Last month, Mr. Karzai chose Umar Daudzai, who served as Mr. Karzai’s chief of staff and ambassador to Pakistan, to be the new interior minister. The Interior Ministry controls police officers, many of whom were accused of aiding the substantial vote rigging that marred Mr. Karzai’s re-election in 2009.
Over the summer, Mr. Karzai named nine new members of Afghanistan’s election commission to replace commissioners who had served their terms. Experts said most of the new members have ties to the palace.
Mr. Karzai also resisted a push by Parliament to have foreign experts sit on a separate commission charged with adjudicating electoral disputes. In 2009, the five-person commission included three foreign experts, and it disqualified tens of thousands of votes, forcing Mr. Karzai into a runoff against his top competitor, Abdullah Abdullah, who eventually dropped out of the race.
Mr. Abdullah recently announced he would run again. He is the most prominent candidate to formally enter the race so far, and the leading opposition contender.
But the focus remains on who will emerge from Mr. Karzai’s inner circle. Ashraf Ghani, a close adviser to Mr. Karzai who ran for president in 2009, also announced his candidacy, as did Abdul Rab Rassoul Sayyaf, a former Pashtun warlord accused of involvement in war crimes.
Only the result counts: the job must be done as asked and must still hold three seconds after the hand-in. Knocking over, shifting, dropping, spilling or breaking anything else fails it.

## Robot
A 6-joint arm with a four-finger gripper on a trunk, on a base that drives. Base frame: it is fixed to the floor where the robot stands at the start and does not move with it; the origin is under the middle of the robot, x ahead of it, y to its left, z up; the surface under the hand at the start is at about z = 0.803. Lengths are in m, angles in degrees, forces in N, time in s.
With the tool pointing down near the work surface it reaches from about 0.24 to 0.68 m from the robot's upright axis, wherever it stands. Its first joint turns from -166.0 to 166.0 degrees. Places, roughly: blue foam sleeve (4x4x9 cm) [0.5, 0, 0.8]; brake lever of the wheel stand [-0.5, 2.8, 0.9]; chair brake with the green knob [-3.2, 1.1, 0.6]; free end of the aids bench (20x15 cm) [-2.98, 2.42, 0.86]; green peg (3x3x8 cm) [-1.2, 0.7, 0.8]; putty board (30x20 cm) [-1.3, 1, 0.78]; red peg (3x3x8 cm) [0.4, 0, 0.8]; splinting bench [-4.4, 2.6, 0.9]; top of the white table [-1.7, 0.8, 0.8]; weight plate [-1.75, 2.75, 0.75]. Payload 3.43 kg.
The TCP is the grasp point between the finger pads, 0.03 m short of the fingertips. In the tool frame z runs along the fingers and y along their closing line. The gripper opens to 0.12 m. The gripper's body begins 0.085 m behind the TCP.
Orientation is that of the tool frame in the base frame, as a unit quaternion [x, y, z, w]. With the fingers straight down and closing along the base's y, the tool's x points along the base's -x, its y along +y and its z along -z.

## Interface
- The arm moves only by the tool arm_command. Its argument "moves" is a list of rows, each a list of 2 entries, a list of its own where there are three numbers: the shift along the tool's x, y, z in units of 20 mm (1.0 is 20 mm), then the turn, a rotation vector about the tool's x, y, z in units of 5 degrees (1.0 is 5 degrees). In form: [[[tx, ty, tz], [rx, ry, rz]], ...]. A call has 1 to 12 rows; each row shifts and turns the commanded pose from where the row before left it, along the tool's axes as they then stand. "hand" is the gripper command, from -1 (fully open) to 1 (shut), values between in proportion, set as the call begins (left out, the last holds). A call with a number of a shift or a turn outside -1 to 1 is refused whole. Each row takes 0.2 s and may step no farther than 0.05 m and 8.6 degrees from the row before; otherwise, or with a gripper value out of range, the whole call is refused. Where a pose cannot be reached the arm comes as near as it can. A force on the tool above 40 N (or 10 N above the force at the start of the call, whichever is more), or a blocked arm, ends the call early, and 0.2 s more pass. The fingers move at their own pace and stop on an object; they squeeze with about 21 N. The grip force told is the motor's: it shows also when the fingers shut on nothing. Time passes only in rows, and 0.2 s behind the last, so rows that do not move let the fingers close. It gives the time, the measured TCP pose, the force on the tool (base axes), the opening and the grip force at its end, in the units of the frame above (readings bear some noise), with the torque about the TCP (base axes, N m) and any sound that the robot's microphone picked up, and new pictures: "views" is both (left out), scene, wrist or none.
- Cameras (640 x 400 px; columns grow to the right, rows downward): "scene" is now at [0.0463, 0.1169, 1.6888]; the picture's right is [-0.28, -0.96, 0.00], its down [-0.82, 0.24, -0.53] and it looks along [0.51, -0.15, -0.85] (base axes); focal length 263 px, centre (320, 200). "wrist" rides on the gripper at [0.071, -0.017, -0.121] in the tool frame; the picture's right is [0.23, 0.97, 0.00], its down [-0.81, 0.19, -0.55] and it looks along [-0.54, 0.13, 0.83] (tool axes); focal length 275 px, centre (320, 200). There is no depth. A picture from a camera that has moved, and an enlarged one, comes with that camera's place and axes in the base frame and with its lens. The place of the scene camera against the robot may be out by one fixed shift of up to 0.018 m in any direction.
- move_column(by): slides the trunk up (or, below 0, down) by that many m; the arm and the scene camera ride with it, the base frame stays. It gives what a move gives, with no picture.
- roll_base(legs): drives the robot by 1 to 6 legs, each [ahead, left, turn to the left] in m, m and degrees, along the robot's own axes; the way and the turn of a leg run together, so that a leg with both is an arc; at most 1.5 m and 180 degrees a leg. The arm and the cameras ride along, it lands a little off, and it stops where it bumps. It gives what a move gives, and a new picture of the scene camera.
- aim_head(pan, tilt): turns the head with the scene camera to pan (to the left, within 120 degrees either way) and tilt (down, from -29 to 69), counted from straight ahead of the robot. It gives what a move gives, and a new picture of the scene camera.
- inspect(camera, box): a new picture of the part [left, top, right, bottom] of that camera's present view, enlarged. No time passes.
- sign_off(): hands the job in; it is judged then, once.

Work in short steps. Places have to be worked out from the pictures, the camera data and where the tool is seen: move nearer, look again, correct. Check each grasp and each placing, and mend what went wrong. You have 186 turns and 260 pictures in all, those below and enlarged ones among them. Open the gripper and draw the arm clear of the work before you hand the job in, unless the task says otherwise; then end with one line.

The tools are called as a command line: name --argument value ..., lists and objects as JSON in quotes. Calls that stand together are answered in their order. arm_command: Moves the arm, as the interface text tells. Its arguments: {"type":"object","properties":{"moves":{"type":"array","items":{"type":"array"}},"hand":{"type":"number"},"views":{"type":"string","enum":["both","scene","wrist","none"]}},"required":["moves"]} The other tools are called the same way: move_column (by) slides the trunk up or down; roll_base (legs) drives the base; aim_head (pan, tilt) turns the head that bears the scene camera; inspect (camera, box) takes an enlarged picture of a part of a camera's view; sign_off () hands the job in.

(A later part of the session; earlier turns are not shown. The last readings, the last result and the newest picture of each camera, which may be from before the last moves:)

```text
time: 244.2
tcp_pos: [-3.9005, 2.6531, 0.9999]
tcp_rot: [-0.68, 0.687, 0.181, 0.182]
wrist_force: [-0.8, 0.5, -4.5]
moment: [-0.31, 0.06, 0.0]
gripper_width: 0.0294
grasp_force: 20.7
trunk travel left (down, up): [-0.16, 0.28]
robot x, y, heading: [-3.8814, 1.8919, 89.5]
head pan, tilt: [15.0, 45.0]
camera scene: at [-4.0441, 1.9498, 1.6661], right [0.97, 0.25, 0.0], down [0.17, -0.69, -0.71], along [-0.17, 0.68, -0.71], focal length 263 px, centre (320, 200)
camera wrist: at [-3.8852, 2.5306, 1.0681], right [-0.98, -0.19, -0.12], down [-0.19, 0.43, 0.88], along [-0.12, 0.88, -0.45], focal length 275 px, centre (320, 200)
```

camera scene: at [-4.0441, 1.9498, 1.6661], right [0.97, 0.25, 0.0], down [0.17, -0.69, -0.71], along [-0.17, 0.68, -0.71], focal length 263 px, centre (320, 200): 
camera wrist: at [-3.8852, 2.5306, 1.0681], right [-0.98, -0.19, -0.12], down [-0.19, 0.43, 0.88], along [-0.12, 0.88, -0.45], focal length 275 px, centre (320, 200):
Neither is considered a favorite of Mr. Karzai. Mr. Ghani suggested as much in an interview on Wednesday, saying he had asked the president to remain neutral.
The two names mentioned most often as the president’s likely choices are Qayum Karzai, his brother, and Zalmay Rassoul, the foreign minister, who is seen as polished and palatable to the West, and weak.
Neither has yet registered, and President Karzai has privately said that his brother should not run, according to another brother, Mahmood, and other Afghan officials.
Still, Mahmood Karzai, who has often been publicly critical of his presidential brother, said he thought the president would come around.
Qayum Karzai, he said, would certainly seek guidance from the current president if elected. “No one knows Afghanistan like he does,” Mahmood Karzai said. Whoever President Karzai supports “will have a big advantages.”